Saturday, June 26, 2010

Driving Through Fresno

On Thursday the FUI team took a driving tour of Fresno - these are observations from Glenda, a second year from UCSB:

"Today all the FUI team went on a tour of downtown Fresno. By observing the buildings and the type of people there, I was able to get a better understanding of what the city needed and what life was like for the people in these communities. The first thing I noticed were the many closed down businesses and empty plots of land. It was like this for most of the tour. I observed that there was only one bank and instead a lot of bail bond businesses. I found that the area had a lot of businesses that weren’t needed by the general public in their everyday lives. They didn’t have a lot of grocery stores and supermarkets so the people around could go shopping for healthier food options rather than buy food from mini marts on the corner of their blocks that don’t have a variety of foods to choose from. There was an unequal distribution of development in downtown. The places around the convention center (areas more for the middle class) had better restaurants and had more businesses open. Some areas like Chinatown didn’t even have any Chinese restaurants or Chinese businesses. It was all empty plots of land.
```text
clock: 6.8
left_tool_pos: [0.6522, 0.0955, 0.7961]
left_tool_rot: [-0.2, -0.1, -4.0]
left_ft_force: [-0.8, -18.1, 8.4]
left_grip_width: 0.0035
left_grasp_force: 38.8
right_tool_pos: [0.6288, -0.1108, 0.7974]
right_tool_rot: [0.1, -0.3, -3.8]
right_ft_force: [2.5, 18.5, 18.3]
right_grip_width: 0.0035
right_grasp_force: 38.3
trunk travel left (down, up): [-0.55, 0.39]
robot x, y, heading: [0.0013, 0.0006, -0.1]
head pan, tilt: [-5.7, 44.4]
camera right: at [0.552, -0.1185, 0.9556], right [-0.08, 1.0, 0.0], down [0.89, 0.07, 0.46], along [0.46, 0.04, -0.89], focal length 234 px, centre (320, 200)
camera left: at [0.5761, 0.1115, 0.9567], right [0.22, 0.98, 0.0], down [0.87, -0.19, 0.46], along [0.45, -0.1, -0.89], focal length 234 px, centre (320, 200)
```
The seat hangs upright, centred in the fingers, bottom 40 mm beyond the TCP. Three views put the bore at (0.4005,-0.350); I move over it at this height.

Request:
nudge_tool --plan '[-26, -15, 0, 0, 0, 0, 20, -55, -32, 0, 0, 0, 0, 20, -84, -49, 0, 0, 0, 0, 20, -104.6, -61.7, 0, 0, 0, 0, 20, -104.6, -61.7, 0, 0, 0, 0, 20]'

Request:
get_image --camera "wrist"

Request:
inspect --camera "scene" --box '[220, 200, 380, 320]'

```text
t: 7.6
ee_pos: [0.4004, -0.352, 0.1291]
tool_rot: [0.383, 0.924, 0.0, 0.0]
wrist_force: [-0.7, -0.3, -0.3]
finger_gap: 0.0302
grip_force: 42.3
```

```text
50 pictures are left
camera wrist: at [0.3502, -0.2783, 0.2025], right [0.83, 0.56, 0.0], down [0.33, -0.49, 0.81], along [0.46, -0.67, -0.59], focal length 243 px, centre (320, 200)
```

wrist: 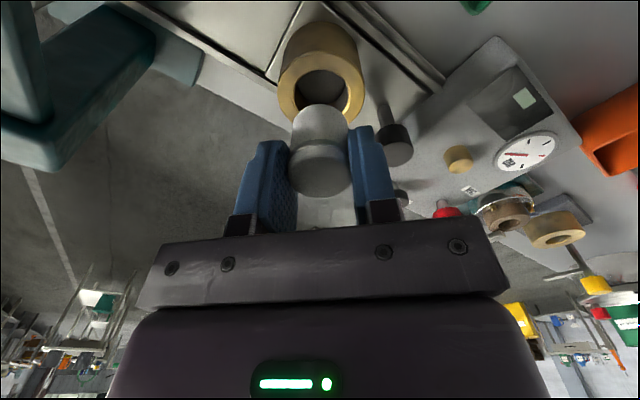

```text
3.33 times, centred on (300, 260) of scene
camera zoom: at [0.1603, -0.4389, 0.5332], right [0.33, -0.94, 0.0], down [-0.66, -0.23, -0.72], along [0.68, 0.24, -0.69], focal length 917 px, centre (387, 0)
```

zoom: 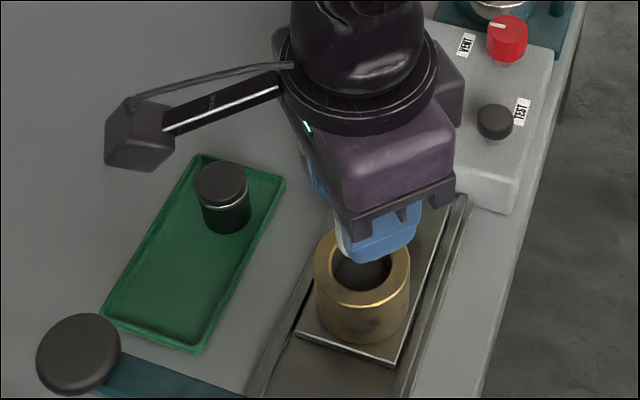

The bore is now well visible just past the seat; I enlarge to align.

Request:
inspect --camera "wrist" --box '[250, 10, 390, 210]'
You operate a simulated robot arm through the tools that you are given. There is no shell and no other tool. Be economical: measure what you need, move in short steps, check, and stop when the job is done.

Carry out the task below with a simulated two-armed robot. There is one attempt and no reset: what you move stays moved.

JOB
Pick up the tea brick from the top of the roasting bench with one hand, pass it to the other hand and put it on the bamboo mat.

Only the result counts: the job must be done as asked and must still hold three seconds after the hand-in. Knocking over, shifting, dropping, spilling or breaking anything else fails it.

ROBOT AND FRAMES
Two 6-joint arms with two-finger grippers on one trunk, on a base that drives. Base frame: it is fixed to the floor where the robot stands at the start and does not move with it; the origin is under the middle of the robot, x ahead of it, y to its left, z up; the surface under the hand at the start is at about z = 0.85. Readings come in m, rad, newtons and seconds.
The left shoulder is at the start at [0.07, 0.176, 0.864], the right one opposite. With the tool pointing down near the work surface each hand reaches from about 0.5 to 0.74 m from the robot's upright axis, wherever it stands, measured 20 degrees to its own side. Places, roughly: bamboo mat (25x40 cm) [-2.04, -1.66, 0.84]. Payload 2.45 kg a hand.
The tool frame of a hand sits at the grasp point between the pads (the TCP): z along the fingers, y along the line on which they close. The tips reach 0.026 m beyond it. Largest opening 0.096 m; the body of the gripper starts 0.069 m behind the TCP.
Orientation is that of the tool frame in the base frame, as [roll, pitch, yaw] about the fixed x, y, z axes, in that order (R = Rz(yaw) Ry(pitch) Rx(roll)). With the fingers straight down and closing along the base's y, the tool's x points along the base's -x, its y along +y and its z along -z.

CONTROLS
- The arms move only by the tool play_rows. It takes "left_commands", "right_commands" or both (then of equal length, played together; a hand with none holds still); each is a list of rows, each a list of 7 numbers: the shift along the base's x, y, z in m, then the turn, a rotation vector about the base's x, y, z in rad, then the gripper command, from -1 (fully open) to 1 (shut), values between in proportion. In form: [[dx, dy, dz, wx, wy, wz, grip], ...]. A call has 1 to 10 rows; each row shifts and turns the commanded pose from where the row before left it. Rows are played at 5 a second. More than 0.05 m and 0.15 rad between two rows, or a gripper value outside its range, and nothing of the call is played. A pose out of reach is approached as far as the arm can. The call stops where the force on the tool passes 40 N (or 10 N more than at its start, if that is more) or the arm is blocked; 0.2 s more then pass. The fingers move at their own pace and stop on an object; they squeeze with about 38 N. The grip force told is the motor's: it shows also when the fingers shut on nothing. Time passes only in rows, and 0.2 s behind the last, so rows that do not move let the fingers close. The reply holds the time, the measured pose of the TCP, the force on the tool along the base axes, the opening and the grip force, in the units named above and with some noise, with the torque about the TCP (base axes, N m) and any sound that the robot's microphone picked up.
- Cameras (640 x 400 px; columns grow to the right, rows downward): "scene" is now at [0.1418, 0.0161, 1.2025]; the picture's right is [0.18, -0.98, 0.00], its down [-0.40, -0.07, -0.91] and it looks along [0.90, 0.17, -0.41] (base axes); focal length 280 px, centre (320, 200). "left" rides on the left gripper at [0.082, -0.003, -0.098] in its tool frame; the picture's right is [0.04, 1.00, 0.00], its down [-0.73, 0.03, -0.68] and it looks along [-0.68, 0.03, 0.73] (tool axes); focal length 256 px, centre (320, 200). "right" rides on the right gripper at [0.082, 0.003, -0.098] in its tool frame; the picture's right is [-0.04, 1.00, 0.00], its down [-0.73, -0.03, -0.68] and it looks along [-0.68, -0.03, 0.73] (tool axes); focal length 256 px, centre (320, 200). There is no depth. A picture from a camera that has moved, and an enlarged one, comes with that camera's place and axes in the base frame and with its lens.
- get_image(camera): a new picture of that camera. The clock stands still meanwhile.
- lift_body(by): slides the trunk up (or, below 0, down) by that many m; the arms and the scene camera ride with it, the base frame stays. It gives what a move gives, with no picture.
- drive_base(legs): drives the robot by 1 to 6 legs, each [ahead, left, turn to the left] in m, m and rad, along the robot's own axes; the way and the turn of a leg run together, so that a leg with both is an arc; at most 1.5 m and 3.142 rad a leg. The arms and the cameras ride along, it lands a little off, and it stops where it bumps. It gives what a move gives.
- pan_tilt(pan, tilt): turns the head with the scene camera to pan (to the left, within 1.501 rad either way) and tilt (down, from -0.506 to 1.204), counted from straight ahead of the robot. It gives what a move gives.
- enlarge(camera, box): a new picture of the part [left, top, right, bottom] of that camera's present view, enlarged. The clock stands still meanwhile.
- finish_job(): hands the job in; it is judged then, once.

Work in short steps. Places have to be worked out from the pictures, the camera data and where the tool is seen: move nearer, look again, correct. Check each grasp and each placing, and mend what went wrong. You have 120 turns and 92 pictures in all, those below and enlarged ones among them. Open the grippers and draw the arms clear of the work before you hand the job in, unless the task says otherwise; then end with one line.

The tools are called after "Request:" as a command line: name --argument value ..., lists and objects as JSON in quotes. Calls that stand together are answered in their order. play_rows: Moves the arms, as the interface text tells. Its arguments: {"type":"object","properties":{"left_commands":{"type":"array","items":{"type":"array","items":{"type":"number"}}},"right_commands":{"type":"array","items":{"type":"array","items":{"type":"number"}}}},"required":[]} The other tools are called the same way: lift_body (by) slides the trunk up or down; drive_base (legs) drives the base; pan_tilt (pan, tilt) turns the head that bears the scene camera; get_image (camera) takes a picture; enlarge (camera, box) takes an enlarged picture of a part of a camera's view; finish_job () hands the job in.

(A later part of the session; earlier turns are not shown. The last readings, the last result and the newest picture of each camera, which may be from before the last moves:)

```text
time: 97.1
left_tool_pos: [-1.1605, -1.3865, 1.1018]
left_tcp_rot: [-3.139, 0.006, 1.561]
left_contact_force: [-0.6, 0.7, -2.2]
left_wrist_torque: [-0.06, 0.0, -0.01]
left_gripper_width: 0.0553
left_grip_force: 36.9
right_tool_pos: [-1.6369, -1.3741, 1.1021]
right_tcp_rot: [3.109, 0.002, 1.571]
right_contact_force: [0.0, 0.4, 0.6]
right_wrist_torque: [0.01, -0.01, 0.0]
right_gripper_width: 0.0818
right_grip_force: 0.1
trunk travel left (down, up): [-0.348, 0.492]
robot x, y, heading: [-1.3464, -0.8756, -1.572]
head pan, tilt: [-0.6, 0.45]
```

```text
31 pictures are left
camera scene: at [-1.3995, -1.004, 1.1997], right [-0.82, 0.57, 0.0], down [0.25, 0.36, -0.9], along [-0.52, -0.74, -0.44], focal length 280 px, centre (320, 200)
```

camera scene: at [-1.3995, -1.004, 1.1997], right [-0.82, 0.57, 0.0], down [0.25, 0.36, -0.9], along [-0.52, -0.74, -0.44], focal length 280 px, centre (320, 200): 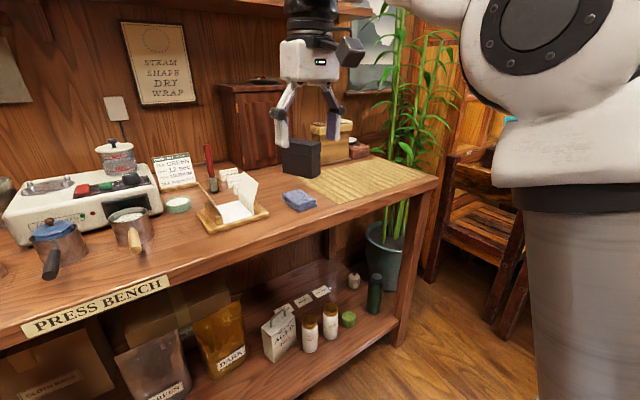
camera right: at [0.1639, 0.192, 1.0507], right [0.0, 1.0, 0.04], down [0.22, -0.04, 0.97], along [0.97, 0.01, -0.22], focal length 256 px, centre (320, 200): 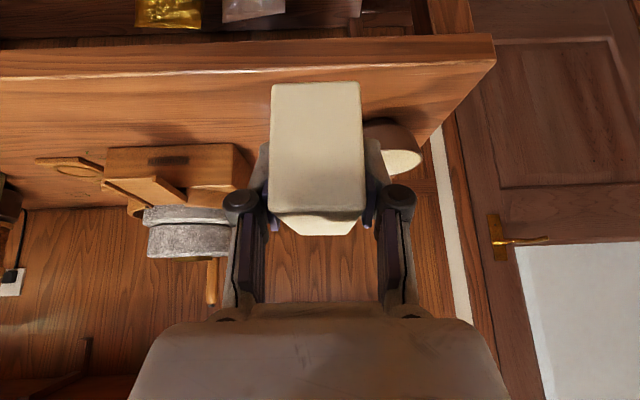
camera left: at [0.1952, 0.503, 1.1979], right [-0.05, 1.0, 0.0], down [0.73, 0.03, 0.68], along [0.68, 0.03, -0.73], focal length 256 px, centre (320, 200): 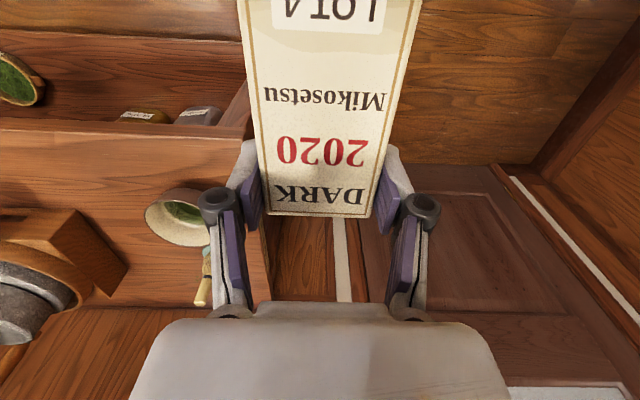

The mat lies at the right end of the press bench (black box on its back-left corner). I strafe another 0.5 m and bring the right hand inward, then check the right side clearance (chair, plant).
After we passed tents that had homeless people living in them, I thought that there were already a lot of tents in just that block. The next block, however, had the Poverello House, a camp that housed many more homeless people. The downtown area was just filled with many apartments that housed the homeless temporarily but the Motel Drive seemed to be the largest. Some people in these motels have lived more than five years in these apartments and even consider them their homes. This is all because they find themselves returning to these motels because they can’t find affordable housing. There doesn’t seem to be many job opportunities for these people with all the closed businesses either. Everything just makes it difficult for the poor to live comfortably with their families. If it weren’t for the various charities and ministries that help house the homeless and give them hope by giving them advice and training them for jobs and other helpful life skills, the city would not be making the progress that it has made with dealing with all this poverty and homelessness."